**STATED PROBLEM:**
Reproduce the listing word for word. Skip any image.

**RECORDED DATA:**
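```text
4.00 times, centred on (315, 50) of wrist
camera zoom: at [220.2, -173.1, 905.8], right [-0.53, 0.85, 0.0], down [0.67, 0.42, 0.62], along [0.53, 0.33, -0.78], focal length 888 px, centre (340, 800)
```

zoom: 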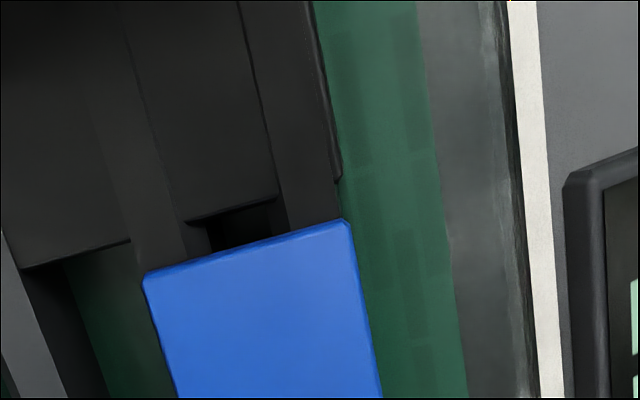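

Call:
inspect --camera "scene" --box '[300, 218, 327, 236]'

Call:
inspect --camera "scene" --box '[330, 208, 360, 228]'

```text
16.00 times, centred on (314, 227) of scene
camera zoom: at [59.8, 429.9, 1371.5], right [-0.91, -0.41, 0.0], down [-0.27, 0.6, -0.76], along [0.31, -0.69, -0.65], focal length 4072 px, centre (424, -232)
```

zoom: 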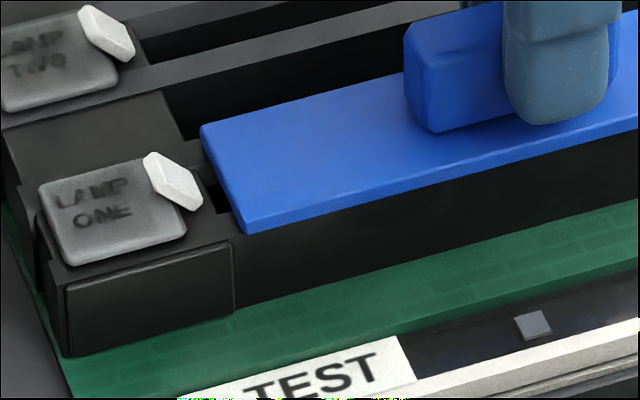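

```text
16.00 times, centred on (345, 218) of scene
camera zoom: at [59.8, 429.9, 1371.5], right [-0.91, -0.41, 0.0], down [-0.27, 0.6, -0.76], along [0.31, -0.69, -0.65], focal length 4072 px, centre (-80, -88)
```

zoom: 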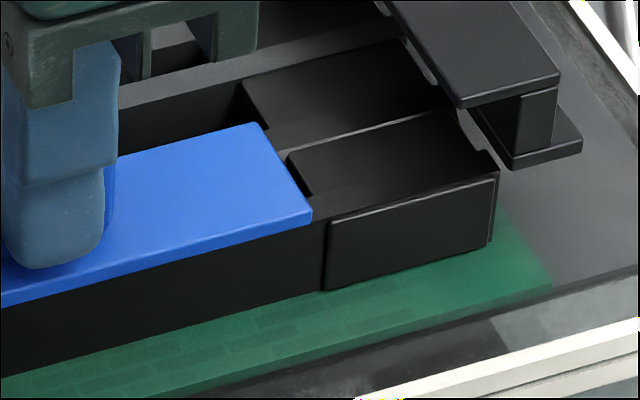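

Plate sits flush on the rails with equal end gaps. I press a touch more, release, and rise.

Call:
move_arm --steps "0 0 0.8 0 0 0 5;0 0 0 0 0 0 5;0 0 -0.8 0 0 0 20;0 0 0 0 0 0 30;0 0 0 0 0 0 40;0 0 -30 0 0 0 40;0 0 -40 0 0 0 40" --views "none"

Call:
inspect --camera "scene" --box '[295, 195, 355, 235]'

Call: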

**RESULT OF THIS EXERCISE:**
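```text
4.00 times, centred on (315, 50) of wrist
camera zoom: at [220.2, -173.1, 905.8], right [-0.53, 0.85, 0.0], down [0.67, 0.42, 0.62], along [0.53, 0.33, -0.78], focal length 888 px, centre (340, 800)
```

zoom: 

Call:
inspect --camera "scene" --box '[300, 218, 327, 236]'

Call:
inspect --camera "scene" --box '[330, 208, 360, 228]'

```text
16.00 times, centred on (314, 227) of scene
camera zoom: at [59.8, 429.9, 1371.5], right [-0.91, -0.41, 0.0], down [-0.27, 0.6, -0.76], along [0.31, -0.69, -0.65], focal length 4072 px, centre (424, -232)
```

zoom: 

```text
16.00 times, centred on (345, 218) of scene
camera zoom: at [59.8, 429.9, 1371.5], right [-0.91, -0.41, 0.0], down [-0.27, 0.6, -0.76], along [0.31, -0.69, -0.65], focal length 4072 px, centre (-80, -88)
```

zoom: 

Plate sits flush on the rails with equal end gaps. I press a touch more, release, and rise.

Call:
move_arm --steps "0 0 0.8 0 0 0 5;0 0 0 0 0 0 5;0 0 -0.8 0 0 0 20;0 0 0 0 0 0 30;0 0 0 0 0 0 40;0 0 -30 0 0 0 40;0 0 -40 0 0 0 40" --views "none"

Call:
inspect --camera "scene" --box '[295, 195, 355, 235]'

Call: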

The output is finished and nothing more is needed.